▶ **Objective A**
In the quoted passage, find "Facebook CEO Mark" and reproduce everything up to and including "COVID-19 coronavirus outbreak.".
▶ **Objective B**
Keep the quoted passage going from its last sentence.
Start Extracted data
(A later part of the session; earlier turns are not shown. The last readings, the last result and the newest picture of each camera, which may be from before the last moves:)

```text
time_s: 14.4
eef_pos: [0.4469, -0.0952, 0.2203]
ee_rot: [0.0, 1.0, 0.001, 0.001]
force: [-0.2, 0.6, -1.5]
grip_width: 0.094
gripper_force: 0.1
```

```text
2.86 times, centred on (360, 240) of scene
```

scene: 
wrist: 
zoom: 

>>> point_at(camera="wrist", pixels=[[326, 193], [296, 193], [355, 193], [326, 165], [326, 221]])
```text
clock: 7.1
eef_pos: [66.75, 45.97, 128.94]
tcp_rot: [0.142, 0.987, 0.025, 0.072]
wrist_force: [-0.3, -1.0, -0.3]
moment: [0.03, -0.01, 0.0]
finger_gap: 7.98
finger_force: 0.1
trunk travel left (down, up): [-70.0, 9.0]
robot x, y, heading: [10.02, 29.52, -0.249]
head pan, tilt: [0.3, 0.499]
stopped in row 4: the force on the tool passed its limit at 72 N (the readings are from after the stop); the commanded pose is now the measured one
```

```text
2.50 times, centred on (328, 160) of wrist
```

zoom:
End Extracted data
Start Quoted passage
Facebook CEO Mark Zuckerberg delivers the opening keynote introducing new Facebook, Messenger, WhatsApp, and Instagram privacy features at the Facebook F8 Conference at McEnery Convention Center in San Jose, California on April 30, 2019.
Amy Osborne | AFP | Getty Images
Facebook on Thursday announced its decision to cancel its annual F8 software developer conference due to concerns surrounding the COVID-19 coronavirus outbreak.
The conference was scheduled to take place on May 5 and 6 in McEnery Convention Center in San Jose, California. Around 5,000 people attended last year’s event, a company spokeswoman told CNBC.
“This was a tough call to make — F8 is an incredibly important event for Facebook and it’s one of our favorite ways to celebrate all of you from around the world — but we need to prioritize the health and safety of our developer partners, employees and everyone who helps put F8 on,” Facebook Director of Platform Partnerships Konstantinos Papamiltiadis said in a blog post. “We explored other ways to keep the in-person part of F8, but it’s important to us to host an inclusive event and it didn’t feel right to have F8 without our international developers in attendance.”
End Quoted passage
▶ **Final answer A**
Facebook CEO Mark Zuckerberg delivers the opening keynote introducing new Facebook, Messenger, WhatsApp, and Instagram privacy features at the Facebook F8 Conference at McEnery Convention Center in San Jose, California on April 30, 2019.
Amy Osborne | AFP | Getty Images
Facebook on Thursday announced its decision to cancel its annual F8 software developer conference due to concerns surrounding the COVID-19 coronavirus outbreak.

▶ **Final answer B**
In lieu of F8, Facebook said it plans to connect with developers through other means, including “through a combo of locally hosted events, videos and live streamed content.”
This is the second conference that Facebook cancels due to the coronavirus. Earlier this month, the company canceled its global marketing summit that was scheduled to take place in San Francisco in March.
Facebook last week also announced its decision to pull out of March’s Game Developers Conference in San Francisco and PAX East, a gaming convention scheduled to take place in Boston from Feb. 27-March 1.
The coronavirus has had a broad impact on the tech industry. Microsoft on Wednesday said it did not expect to meet the quarterly revenue guidance it had previously issued due to the outbreak. That same day, Workday canceled its annual internal sales meeting due to coronavirus fears. And Apple last week warned investors that it did not expect to meet its quarterly revenue forecast due to lower iPhone supply and lower Chinese demand as a result of the outbreak.